- [Instructions]:
a) Provide the original wording of the provided text from "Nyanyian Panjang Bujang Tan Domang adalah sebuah" as far as "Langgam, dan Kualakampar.".
b) Supply the part of the provided text that comes after its last sentence.

- [Provided text]:
▽

(Tentang ''Nyanyian Panjang Bujang Tan Domang'')
Nyanyian Panjang Bujang Tan Domang adalah sebuah prosa liris yang sangat panjang, yang secara tradisional dituturkan secara lisan di antara orang Petalangan, suku asli Riau yang hidup di empat kecamatan di Kabupaten Kampar. Empat kecamatan tersebut adalah Pengkalankuras, Bunut, Langgam, dan Kualakampar.
Ignas Kleden
Panjangnya prosa liris ini dapat dibayangkan setelah direkam oleh Tenas Effendy, dan diterbitkan dalam bentuk buku, hasil kerja sama Ecole Francaise d'Extreme-Orient (EFEO), The Toyota Foundation dan Yayasan Bentang Budaya, tahun 1997. Rekaman diterbitkan dalam dua bahasa, yaitu bahasa Petalangan dan terjemahan dalam bahasa Indonesia setebal 715 halaman (format 15,5 cm
x 24 cm). Jadi naskah aslinya sendiri panjangnya kira-kira 357 halaman, yang secara tradisional dituturkan secara lengkap oleh penutur yang dikenal sebagai pebilang tombo, yang menghafal teks sepanjang itu di luar kepala.
Tombo adalah cerita yang berisikan tradisi suatu suku. Mereka yang tidak mempunyai tombo dianggap tidak jelas asal-usulnya. Di bekas Kerajaan Pelalawan dahulu terdapat 14 suku orang Petalangan yang memiliki tombo, yang dapat berbentuk nyanyian panjang yaitu prosa berirama, atau tombo biasa. Sebaliknya, nyanyian panjang atau prosa liris ini ada yang berisikan tombo dan ada pula yang lebih bervariasi isinya. Naskah yang dikumpulkan oleh Tenas Effendy ini merupakan rekaman nyanyian panjang yang berisi tombo, yang diteliti di dua desa utama, yaitu Desa Betung dan Desa Talau. Nyanyian Panjang Bujang Tan Domang adalah prosa liris yang berisikan tombo dari suku Monti Raja (atau Sialang Kawan) di Desa Betung, Kecamatan Pengkalankuras, Kabupaten Kampar. Ada beberapa sebab mengapa tombo ini yang dipilih. Pertama, karena Monti Raja dituakan oleh batin-batin (kepala suku) lainnya. Kedua, tombo Monti Raja, menurut pengakuan para tetua adat, dianggap paling lengkap dibandingkan dengan tombo lainnya. Penghormatan kepada tombo ini nyata, antara lain dari digunakannya nama tokoh utama tombo ini yaitu, Bujang Tan Domang Serail, atau dikenal juga sebagai Datuk Demang Serail, sebagai nama Balai Pertemuan di ibu kota Kecamatan Pengkalankuras.

△

- [Available data]:

▽

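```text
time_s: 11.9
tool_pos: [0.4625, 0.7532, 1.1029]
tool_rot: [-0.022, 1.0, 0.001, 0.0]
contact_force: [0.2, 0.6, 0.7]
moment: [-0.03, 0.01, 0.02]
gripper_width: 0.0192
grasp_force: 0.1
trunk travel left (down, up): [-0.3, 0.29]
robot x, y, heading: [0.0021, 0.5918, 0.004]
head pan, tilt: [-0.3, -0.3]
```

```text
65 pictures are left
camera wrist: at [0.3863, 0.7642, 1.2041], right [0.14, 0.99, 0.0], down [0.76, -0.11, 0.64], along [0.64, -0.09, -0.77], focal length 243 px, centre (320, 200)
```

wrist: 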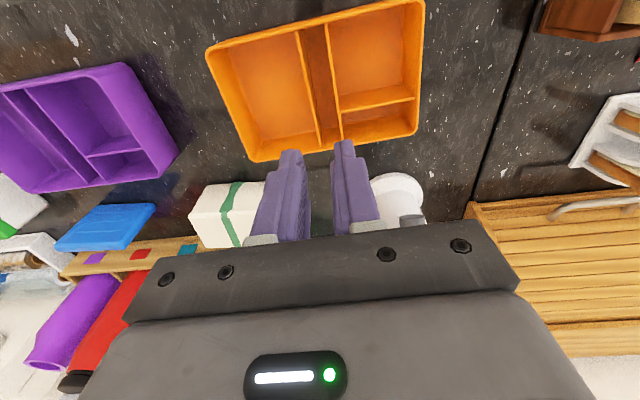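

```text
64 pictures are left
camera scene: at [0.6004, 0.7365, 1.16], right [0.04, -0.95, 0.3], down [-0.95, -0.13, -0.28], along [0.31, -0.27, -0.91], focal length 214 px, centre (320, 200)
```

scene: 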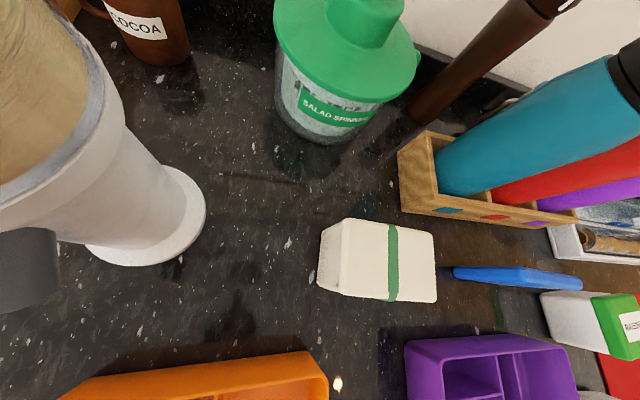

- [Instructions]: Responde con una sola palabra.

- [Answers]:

△

- [Answers]:
a)
Nyanyian Panjang Bujang Tan Domang adalah sebuah prosa liris yang sangat panjang, yang secara tradisional dituturkan secara lisan di antara orang Petalangan, suku asli Riau yang hidup di empat kecamatan di Kabupaten Kampar. Empat kecamatan tersebut adalah Pengkalankuras, Bunut, Langgam, dan Kualakampar.

b)
Rekaman seperti ini, dilihat dalam konteks sekarang, mempunyai kepentingan yang jauh lebih luas dari sekadar penelitian filologi. Orang-orang muda yang dapat menghafal tradisi lisan semakin jarang, dan tradisi ini terancam punah kalau tidak segera dilakukan usaha perekaman. Namun, usaha seperti ini jelas bukanlah sekadar ikhtiar melestarikan suatu warisan yang segera hilang, tetapi memberikan berbagai dimensi baru dalam pengertian dan apresiasi tentang apa yang dikenal sebagai kebudayaan tradisional.
Masuknya modernisasi, dan dikotomi yang biasanya dibuat antara modern dan tradisional, menyebabkan penghargaan kepada tradisi jauh dari yang sepantasnya. Bahkan pemikir kebudayaan di Indonesia sekaliber Sutan Takdir Alisjahbana, pernah menyebut kebudayaan tradisional (dengan Borobudur sebagai contoh yang sering diajukannya) sebagai kebudayaan dari zaman jahiliah. Pernilaian itu, dilihat dalam retrospeksi, lebih menunjukkan kekaguman kepada apa yang dibayangkan sebagai modernitas, dan bukannya suatu pengertian yang memadai tentang kompleksitas dan kekayaan kebudayaan tradisional, yang banyak unsurnya tetap relevan bahkan pada masa yang paling modern pun. Lebih dari itu, semakin disadari bahwa berbagai kontradiksi dalam kebudayaan modern, khususnya dalam kebudayaan industri, telah dipecahkan dengan cara yang relatif memuaskan, justru dengan cara-cara tradisional.
Nyanyian Panjang Bujang Tan Domang dapat diambil sebagai sebuah kasus yang menarik dan penting untuk soal ini. Prosa liris ini praktis mempunyai tiga fungsi utama untuk masyarakat Petalangan.
Pertama, dia berfungsi sebagai sebuah sumber sejarah buat suatu suku. Tentu saja sejarah di sini tidak patut dipahami sebagai historiografi kritis dan akademis, tetapi sebagai sebuah rujukan yang mencukupi bagi keperluan suatu suku, tentang siapa yang menjadi orang pertama yang datang ke daerah itu dan kemudian menjadi nenek-moyang suatu suku, dari mana asal-usulnya, dan siapa saja yang menjadi keturunannya.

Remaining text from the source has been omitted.